Two of our critics review the latest film adapatation of William Shakespeare’s “Macbeth.” One critic has read the original play. One critic has not. How does their take even out?
[su_column]HAS READ THE PLAY:
Jason Wiese | Culture Editor
Friday, Dec.11; 11 a.m.
When Stanley Kubrick released his acclaimed adaptation of Stephen King’s novel “The Shining” in 1980, King famously voiced his displeasure over the film. The author believed that Kubrick, as a filmmaker who had never done anything in the horror genre before, missed the mark on what King’s own vision of the story should be as translated to screen. As an admirer of William Shakespeare’s original 17th Century play “Macbeth”, I imagine that the iconic playwright would have felt the same about Australian director Justin Kurzel’s adaptation from a screenplay by Jacob Koskoff, Michael Lesslie and Todd Louiso. There is much to admire about the film with its relentlessly gorgeous cinematography, perfect production and costume design and a unique take on the main characters’ descents into madness. However, in comparison to the source material and a habitual comfort to Shakespeare’s style, it does not feel complete.
Michael Fassbender takes the role of the ultimate representation of tyranny, Macbeth, who learns, after a successful yet tragic battle, of a prophecy from the mysterious Weird Sisters that he will soon be the Thane of Cawdor and then the King of Scotland. His wife, Lady Macbeth (Marion Contillard), seduces him into killing the King to claim the throne, thus driving them both into a life of power and a bloody, maddening abuse of it.
The script adapts Shakespeare’s dialogue verbatim, and rightfully so, spoken by actors imitating Scottish accents to the utmost perfection. Despite the appropriate use of the accents in relation to the setting, it comes as an almost startling surprise to hear the words spoken that way.

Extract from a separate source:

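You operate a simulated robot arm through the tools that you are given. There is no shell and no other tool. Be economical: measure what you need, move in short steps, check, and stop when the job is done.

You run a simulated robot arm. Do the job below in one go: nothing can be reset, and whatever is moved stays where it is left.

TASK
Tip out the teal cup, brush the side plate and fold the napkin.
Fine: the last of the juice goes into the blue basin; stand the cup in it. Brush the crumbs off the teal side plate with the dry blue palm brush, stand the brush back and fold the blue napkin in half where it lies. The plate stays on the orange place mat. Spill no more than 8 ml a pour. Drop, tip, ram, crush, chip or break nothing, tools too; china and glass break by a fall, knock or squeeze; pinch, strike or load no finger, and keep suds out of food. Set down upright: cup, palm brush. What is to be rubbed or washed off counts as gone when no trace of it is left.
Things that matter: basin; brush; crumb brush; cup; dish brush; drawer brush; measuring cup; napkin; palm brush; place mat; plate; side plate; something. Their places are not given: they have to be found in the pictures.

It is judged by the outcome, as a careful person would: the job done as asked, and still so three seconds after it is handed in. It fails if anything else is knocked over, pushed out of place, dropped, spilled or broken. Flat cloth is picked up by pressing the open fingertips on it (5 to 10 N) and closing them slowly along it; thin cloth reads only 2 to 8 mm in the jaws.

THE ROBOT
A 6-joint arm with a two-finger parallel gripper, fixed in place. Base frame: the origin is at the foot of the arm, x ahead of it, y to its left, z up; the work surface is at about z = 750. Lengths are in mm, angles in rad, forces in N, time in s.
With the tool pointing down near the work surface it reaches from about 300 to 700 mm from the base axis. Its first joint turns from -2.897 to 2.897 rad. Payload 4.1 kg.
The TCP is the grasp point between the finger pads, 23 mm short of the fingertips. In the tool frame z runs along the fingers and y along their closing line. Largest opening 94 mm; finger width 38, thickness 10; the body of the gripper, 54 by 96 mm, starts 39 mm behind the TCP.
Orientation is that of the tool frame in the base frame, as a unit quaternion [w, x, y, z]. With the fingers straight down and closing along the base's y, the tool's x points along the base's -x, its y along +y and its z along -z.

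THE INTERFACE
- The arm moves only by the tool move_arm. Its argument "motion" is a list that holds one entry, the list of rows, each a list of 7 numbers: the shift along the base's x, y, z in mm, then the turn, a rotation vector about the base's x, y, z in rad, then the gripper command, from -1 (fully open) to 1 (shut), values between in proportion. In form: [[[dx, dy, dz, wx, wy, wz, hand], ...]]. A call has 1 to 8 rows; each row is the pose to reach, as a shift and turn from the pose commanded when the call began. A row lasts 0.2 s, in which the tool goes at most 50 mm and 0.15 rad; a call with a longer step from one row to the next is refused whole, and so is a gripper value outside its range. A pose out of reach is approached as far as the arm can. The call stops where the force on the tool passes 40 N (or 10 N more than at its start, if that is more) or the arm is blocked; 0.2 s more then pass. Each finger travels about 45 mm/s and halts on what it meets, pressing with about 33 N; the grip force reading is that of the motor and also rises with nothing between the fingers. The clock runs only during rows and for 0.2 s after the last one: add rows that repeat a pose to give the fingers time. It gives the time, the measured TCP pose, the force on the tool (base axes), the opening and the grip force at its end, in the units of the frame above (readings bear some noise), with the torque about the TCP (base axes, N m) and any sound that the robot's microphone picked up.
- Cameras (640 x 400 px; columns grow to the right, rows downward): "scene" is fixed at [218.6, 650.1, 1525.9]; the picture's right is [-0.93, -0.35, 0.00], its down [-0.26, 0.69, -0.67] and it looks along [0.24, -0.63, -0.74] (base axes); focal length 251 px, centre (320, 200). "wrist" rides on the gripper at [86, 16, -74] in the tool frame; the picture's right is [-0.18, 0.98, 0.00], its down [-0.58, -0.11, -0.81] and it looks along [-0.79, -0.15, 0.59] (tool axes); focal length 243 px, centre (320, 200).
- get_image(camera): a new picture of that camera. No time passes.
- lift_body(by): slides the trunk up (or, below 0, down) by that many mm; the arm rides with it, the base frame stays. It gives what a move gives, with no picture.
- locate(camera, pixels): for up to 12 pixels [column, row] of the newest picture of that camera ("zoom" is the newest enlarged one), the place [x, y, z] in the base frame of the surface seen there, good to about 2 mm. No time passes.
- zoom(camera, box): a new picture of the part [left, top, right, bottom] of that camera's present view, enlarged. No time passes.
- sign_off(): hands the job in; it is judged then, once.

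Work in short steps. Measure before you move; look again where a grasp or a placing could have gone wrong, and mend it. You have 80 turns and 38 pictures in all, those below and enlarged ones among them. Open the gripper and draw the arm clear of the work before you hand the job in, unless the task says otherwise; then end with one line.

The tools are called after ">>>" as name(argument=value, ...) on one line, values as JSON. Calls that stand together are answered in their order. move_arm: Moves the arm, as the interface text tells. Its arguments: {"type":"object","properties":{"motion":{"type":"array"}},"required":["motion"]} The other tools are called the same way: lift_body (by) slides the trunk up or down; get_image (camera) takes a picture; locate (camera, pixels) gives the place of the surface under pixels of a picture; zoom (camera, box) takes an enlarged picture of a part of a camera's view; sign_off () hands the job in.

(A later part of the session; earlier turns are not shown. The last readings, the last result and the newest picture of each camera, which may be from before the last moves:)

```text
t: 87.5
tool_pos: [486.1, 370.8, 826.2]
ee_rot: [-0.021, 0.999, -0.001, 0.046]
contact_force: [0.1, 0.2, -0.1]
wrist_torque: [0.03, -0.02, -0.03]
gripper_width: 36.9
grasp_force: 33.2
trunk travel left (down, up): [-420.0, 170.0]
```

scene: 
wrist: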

It is even more of a surprise, and a potential source of discomfort for Shakespeare enthusiasts, to hear the dialogue spoken not in iambic pentameter, the rhythm in which Shakespeare’s dialogue is traditionally performed in. That aspect of the film is a tough one to criticize because, even though it breaks the play’s traditional performance format, it is somewhat admirable to see a new take on the characters’ interaction. Fassbender speaks Macbeth’s soliloquies as if desperate to avoid speaking loud enough for another to hear him, which is, admittedly, a more realistic approach.
These scenes are also filmed uniquely as montages to intersect with action taking place separately but in relation to the speech. In my opinion which I hold reluctantly, the only time this method suffers is at Lady Macbeth’s famous “Out damned spot” soliloquy. That moment is intended to show that her growing insanity has reached its peak to full consumption of the soul, but Contillard’s portrayal merely represents grief and regret,which does not match the power that I was anticipating.

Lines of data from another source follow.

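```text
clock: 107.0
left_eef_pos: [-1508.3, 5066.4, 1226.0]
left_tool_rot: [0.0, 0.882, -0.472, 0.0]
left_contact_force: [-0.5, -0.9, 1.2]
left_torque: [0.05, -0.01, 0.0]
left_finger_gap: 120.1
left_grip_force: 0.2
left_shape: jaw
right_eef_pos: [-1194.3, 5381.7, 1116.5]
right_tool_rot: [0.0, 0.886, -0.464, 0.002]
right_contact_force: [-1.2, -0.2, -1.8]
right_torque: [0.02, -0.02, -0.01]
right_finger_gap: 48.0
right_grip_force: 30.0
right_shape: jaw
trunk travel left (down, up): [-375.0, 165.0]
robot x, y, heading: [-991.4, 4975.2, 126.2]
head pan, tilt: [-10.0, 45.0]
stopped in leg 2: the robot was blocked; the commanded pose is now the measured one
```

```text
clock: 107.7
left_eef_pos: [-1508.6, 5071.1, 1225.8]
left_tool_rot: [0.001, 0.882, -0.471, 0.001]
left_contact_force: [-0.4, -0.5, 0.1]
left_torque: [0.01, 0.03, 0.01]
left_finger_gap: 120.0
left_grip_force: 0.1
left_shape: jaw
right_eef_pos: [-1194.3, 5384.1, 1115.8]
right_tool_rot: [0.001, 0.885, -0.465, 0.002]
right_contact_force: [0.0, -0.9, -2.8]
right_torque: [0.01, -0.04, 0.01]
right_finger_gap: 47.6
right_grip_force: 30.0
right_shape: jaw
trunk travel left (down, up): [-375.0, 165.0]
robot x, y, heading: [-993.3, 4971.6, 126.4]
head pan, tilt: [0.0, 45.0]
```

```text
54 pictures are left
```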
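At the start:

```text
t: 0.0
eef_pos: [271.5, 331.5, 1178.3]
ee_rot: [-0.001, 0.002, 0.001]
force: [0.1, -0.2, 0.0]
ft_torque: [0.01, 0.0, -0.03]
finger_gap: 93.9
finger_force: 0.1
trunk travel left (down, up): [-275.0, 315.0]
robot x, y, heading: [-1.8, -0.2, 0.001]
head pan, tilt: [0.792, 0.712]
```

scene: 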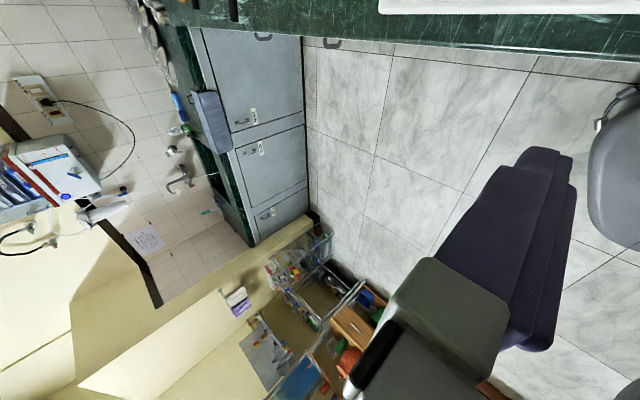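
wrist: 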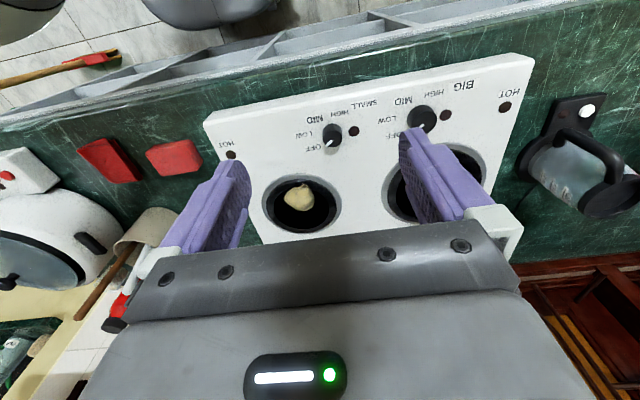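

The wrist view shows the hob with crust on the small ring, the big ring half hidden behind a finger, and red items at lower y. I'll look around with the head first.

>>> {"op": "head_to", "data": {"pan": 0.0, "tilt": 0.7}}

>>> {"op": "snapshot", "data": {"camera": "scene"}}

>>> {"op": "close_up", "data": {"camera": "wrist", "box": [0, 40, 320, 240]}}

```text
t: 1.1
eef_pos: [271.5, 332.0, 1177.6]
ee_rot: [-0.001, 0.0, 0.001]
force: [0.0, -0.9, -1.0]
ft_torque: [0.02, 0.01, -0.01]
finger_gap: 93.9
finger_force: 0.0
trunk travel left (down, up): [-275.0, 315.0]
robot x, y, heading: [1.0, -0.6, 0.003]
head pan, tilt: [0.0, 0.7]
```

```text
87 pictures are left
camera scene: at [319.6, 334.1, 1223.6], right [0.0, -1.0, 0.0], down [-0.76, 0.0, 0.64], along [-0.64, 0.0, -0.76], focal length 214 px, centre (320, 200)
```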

Kurzel shows ambitious promise throughout the film. It is clear that he is setting out to make a “Macbeth” film beyond its expected potential while still keeping it contained within the setting in realistic fashion. He certainly succeeds at this with a strong and appropriate exemplification of brutality during scenes of battle and breathtaking visuals in the film’s subtlest moments, which there are many of. However, the film’s pacing does not blend well with the dialect and neither the pacing nor the performances effectively capture the emotional core of the story.

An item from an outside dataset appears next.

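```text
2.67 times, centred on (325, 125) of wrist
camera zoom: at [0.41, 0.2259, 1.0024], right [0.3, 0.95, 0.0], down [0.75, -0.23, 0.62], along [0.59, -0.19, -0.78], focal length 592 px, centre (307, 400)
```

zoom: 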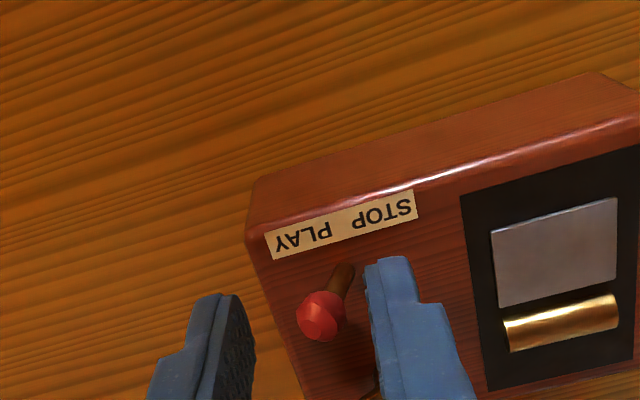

As a fair warning to Shakespeare enthusiasts, this is not Shakespeare’s”Macbeth”. This is Justin Kurzel’s “Macbeth”. It is a very impressive piece of filmmaking, proving that Kurzel is an artist to look out for in the future, but as an adaptation of Shakespeare, it misses the mark.
HAS NOT READ THE PLAY:
Devin King | Reporter
Friday, Dec. 11; 11 a.m.
I have never read nor have I seen the play “Macbeth” so it is very likely that this has a lot to do with how I viewed the 2015 film adaptation of the William Shakespeare classic. Perhaps I would have liked it much less, but I enjoyed this adaptation immensely.
As far as I can tell from director Justin Kurzel’s “Macbeth”, is that it essentially takes the word-for-word script of Shakespeare’s play, or at least edits very little of it, and adds Kurzel’s visual ideas.
As for the film doing justice to the source material, I cannot say. But for what it is worth, the film captures a tragic story of people trying to take political advantage when they can, which leads to devastating losses. The main characters are very complex and the plot is one of the most compelling I’ve seen at the movies all year.
2015’s “Macbeth” is also one of the most visually stunning piece of cinema I have ever seen. The use of gorgeous, medieval Scottish set pieces and stunning lighting makes the film one of 2015’s best looking movies. The use of red hues, in particular, are the most impressive visually impressive scenes and add a lot to the film’s symbolism.
Michael Fassbender plays the titular character, and gives an Oscar-worthy performance. Fassbender brings something new to the overall experience every time he appears on screen as Macbeth goes through multiple changes in character. From my understanding, Marion Cotillard portrays Lady Macbeth differently from the play’s traditional portrayal, but the end result was a very conflicted yet human character. Which seems to be a change for the better.